Editorial: Roe v. Wade ruling changes dynamics of local races

Since June, when the U.S. Supreme Court overturned Roe v. Wade, ending nearly a half-century of a woman’s right to an abortion, many antichoice politicians — including Congressman Lee Zeldin — have had to walk a fine line.

Mr. Zeldin, who has represented the 1st District in Congress since 2015 has consistently and stridently opposed Roe v. Wade and hailed the Supreme Court’s ruling when it was overturned. At one point in his current campaign he said he would appoint an anti-choice health commissioner if he won the governorship.

Then, as poll after poll showed strong nationwide support for a woman’s right to choose, Mr. Zeldin, like many other politicians, changed his tune.

While reinforcing his pro-life position, Mr. Zeldin said at various campaign events that, if elected governor, he would not move to repeal a 2019 state law that codified the right to an abortion in New York.

“I’m not in this race because of abortion,” he said at one campaign stop, according to media reports. “I’m not standing here today proposing to roll back that law. I’m not planning to roll back that law.”

His campaign has instead focused on reducing crime – his No. 1 issue — his opposition to the state’s bail reform laws, reducing taxes and improving the state’s economy.

But his support for the Dobbs decision certainly changed the tenor of his race for governor. Had that decision not been made in June, Mr. Zeldin might be ahead of or at least closer to Gov. Hochul in the polls. He now trails her. If he loses next month, the abortion issue might well be one of the reasons.

Republican Nick LaLota, former commissioner of Suffolk’s Board of Elections, is running against Democratic Suffolk County Legislator Bridget Fleming for Mr. Zeldin’s seat in Congress. Throughout the summer, according to his campaign’s website, Mr. LaLota was a strong supporter of the reversal of Roe v. Wade. He said New York should ban third trimester abortions and institute stricter requirements for minors.

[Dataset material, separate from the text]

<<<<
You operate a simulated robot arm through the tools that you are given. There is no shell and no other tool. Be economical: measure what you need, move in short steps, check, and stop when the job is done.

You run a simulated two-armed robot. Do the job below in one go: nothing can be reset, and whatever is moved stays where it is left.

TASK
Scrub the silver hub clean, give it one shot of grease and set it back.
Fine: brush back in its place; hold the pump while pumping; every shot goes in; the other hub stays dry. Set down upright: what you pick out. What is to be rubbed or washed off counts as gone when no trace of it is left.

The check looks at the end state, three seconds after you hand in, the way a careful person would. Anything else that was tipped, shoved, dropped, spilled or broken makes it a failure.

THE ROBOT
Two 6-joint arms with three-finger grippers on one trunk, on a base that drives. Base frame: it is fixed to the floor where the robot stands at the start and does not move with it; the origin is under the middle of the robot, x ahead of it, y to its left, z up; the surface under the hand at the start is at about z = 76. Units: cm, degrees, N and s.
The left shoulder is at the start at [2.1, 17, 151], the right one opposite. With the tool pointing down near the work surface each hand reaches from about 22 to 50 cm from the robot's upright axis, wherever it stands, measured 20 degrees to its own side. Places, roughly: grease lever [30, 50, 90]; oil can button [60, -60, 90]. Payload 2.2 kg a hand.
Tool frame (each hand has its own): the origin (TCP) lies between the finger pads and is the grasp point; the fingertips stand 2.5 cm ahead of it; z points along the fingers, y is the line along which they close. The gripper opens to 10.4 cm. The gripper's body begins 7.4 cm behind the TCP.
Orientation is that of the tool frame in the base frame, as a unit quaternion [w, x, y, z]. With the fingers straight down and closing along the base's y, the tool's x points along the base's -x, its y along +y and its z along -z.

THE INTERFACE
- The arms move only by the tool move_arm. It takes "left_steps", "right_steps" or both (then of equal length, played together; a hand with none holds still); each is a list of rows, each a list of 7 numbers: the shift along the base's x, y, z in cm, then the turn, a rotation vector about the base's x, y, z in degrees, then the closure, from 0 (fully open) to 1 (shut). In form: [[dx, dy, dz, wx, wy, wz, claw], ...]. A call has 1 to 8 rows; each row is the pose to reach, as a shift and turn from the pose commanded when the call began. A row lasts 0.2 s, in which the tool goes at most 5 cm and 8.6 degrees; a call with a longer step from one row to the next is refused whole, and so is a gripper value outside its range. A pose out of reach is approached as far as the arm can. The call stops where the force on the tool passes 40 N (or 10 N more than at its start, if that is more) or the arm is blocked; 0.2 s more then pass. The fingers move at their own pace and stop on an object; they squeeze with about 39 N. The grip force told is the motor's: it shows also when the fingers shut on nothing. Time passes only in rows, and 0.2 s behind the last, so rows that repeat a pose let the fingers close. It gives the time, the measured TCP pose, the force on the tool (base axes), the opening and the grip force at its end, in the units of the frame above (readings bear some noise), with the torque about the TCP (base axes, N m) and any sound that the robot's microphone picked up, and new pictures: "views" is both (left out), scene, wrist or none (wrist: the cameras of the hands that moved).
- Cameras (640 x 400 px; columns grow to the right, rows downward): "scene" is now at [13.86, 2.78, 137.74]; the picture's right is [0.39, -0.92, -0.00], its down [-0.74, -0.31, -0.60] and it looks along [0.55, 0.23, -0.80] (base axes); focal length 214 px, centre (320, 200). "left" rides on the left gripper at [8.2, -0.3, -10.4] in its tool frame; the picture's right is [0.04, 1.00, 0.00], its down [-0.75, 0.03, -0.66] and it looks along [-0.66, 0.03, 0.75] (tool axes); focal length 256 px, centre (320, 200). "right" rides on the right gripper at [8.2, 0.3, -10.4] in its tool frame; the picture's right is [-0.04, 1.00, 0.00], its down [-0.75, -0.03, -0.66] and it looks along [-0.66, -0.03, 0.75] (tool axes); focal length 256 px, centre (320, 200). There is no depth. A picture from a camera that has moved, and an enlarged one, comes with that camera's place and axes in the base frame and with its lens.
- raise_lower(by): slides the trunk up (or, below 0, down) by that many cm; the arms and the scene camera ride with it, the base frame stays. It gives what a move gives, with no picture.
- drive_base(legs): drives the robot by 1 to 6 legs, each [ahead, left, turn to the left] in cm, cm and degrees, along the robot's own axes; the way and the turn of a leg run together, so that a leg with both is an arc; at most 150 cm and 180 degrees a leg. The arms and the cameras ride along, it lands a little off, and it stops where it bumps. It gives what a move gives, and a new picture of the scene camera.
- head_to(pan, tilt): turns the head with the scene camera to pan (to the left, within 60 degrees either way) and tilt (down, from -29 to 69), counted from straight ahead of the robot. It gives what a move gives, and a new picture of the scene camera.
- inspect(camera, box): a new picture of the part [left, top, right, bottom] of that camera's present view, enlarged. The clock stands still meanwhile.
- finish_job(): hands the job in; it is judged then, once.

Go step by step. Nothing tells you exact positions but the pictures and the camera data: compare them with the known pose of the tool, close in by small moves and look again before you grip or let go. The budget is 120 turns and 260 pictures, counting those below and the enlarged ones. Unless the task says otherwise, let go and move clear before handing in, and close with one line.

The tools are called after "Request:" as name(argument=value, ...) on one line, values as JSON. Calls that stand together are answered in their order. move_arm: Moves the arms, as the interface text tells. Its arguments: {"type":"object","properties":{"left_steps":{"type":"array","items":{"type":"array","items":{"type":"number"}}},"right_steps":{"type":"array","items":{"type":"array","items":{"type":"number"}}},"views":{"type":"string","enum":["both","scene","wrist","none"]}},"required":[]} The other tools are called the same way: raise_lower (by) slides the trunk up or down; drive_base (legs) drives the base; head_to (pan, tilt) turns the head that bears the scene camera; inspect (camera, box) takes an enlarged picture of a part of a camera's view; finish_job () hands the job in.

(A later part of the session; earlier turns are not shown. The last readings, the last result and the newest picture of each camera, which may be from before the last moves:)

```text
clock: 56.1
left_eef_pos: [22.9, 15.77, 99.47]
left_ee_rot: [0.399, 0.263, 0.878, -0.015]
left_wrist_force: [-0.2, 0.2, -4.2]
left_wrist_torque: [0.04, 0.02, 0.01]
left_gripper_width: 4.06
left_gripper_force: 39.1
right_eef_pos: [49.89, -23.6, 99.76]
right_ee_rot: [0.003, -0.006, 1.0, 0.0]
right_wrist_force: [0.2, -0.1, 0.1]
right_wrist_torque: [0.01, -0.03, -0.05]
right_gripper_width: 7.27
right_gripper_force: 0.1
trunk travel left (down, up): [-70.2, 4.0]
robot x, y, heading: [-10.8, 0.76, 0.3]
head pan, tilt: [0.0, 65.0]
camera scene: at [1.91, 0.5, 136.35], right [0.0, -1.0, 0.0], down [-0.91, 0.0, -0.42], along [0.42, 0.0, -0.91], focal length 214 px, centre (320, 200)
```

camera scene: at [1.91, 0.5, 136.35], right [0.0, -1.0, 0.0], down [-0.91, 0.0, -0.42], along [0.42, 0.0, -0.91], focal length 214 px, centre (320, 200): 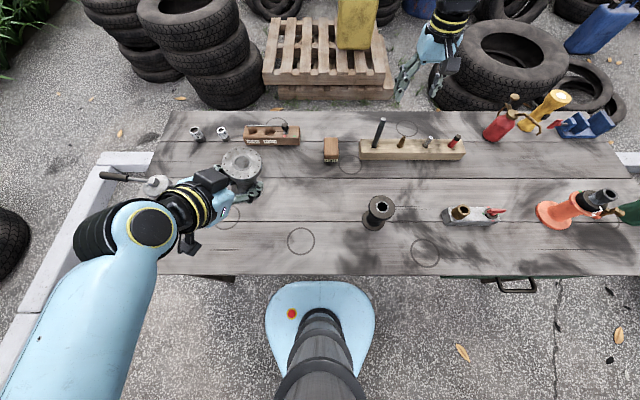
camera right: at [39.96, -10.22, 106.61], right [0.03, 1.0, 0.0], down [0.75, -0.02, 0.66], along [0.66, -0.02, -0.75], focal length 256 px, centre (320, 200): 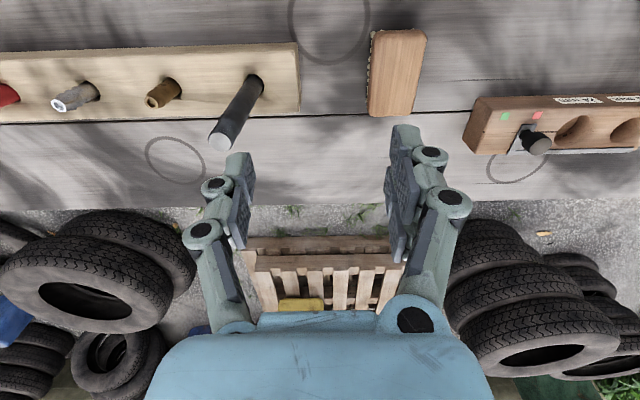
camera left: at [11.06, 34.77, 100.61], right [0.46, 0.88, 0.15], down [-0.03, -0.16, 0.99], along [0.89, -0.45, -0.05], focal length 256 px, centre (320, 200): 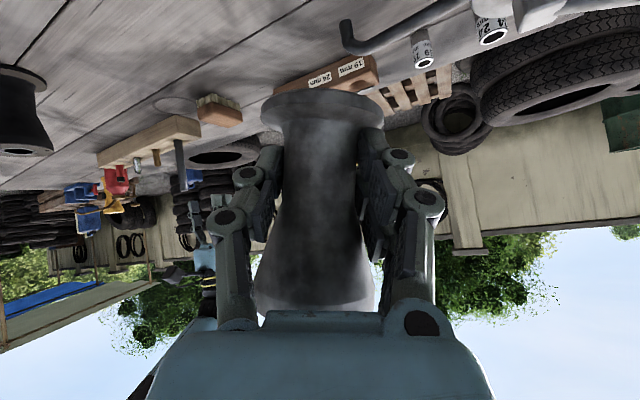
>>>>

It now appears that his website was edited in September to say Mr. LaLota does not oppose abortion in cases of rape, incest or saving the mother’s life.

Holding an anti-choice position in New York State could make victory difficult for Mr. Zeldin, Mr. LaLota and other candidates opposed to Roe v. Wade. Polls in New York State and across the country show a majority of Americans support a woman’s right to choose. With Mr. Zeldin being hailed by anti-abortion groups, it would seem his road to Albany is filled with potholes.

Polls reported by The New York Times indicate that more than 60% of New York residents want abortion to be legal.

Perhaps those in the Republican party who have long hoped for the overturning of Roe v. Wade should have thought twice about what they wished for. This one issue has changed the numbers here and nationwide.

With a Democratic majority in the legislature, the right to an abortion will remain the law in New York.